I need the reading passage continued from the place where it stops.

— start of Reading passage —

Sitting there in the Ed Whalen Media Lounge on Jan 11, 2016, flanked by cronies like Craig Conroy (ready, willing and oh-so-able to fill a notebook or voice recorder file) and mentors like Brian Burke (silver hair cascading backwards, tie stylishly askew) Robyn Regehr felt totally at his ease.

No sense of feeling somehow adrift.

Suddenly untethered.

Nothing like the sensation of impending doom that victims of his Tunnel of Doom victims felt, trying to maneuver the pathway down Regehr’s prime real estate, those right-hand boards, deep into Calgary Flames’ territory.

The same sensation many others had felt when the finality of retirement jolted them as hard a Regehr shoulder-to-shoulder molar-loosener.

“I just viewed it,” remembers the long-time Rock-‘Em Sock ‘Em guardian of Miikka Kiprusoff’s galaxy, “as chapters in a book.

“That I was moving on to another chapter in my life.

“The hockey side was one or two chapters. Great chapters, don’t get me wrong. But I didn’t want to have just hockey define me as a person. I viewed it as something I ‘did’ but not something I ‘was.'”

The then 35-year-old linchpin had been approached by the club about symbolically signing a one-day contract to end a 15-season NHL career as a part of the organization he was still most associated with.

Oh, sure, he’d gone off to L.A. and helped the Kings collect a Stanley Cup in let’s-do-lunch land but Calgary was where he’d started it all, where’d he’d beaten the odds coming back from a horrific car crash that broke both his legs at age 19, where he’d spent 11 winters and made his name, honed his craft.

“I felt it was a good way to close the loop,” is how the explains the moment now.

“We knew we were going to make Calgary our home. And my parents at that time had the ability to come and be a part of it, which was a huge highlight for our family, and for them.”

The transition from the ice lanes to the corporate world had been ongoing.

“I think,” he says now, “the important thing was having other interests and exploring them while I was still playing.

“You’re stuck in planes, airports, hotel rooms and on buses. A lot. So there’s no shortage of time for reading. I was interested in business and things outside the game.

“I’d started my first business, Blueline Oil Field Rentals, in 2008, still in the middle of my career.”

Now in its 12th year of operation, Blueline provides rental equipment for use in exploration and drilling with a primary focus on Heavy Weight Drill Pipe Rentals.

“If you look book on the evolution of the game, in the ’50s and ’60 guys had a second job in the summertime,” Regehr reminds you.

“What’s happened I feel is that the economics of hockey have changed but also the attitude. People nowadays are hyper-focused on hockey; that kid growing up is single-tracked on the game at a younger age and then managed by his parents and a team of people around him – agent, nutritionist, trainer, you name it, to become the best hockey player he can be. Little Johnny may grow up to be a great player but in a lot of cases he becomes quite one-dimensional.

— end of Reading passage —
— start of Data extract —

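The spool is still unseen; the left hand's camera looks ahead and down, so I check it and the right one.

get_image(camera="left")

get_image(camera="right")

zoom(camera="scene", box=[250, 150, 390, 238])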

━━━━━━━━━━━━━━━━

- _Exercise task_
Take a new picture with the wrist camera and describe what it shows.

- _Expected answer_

— end of Data extract —

- _Expected answer_
“That was something I tried to be aware of. I didn’t want to fall into that trip.

“Because let’s face facts: Most  NHL careers are not very long and when you come out of them you’re still a very young age in terms of life-expectancy so what are you then going to do with that lot of life you have left?”

The aspects of the hockey lifestyle most players cherish, – teamwork, camaraderie, structure – can, Regehr stresses, be found in other environments. All you need do is look.

“For me, it was in small business.

“You want to have a high-performing team in your business. There are different roles and responsibilities in the business. You have certain goals you set and you go back and check in on them. Are we performing at a high level where we want to be or are we not, and do we make changes?

“All that kind of stuff goes right back to the hockey world.

“So there is actually quite a bit of correlation.

“There are major differences, too, of course. As a player you’re told where to be, when to be there, what to eat, how to dress. You name it. A life in hockey is just so super-structured.

“Compare that with a small business in the oil and gas industry around Alberta. Especially in the past four or five years. The problems that we deal with in our industry and not the same as when, say, you’re sitting in a penalty-kill meeting. They’re much more dynamic, there’s so much more that goes into it.

“That’s very challenging.”

For Regehr, at least, the obvious option of remaining somewhere in hockey in some capacity was never really an option at all.

“To be involved, stay involved, in hockey would’ve been the easy – no, the comfortable – way, I guess,” he acknowledges.

“But I just didn’t feel like I was as engaged as I should be, as I’d have to be, to do that. To be in the hockey business, in any business, you need to be all in.

“I was looking forward to new challenges.

“Look at my career as a snapshot. You spend hundreds of hours, thousands of hours, learning to play the game and improving over time, working your way up to finally reaching the peak, which is the NHL.

“Now you have to go from that peak to the bottom again, of what what you’ve chosen to do next. How do you do that? You have to working your way up. Understanding what the customer would like. The challenges. People you need on the team.

“That’s hard to do sometimes. But it’s part of learning, of trying to grow.”

Are there aspects singular to his old life that Robyn Regehr misses? Well, of course. Does he still miss them to the point of distraction? Well, the answer to that, too, should by now be fairly obvious.

“As I told you,” he repeats, “by that time we had that press conference and I signed that one-day contract, I was already well into the next chapter of the book.”

A chapter still being written.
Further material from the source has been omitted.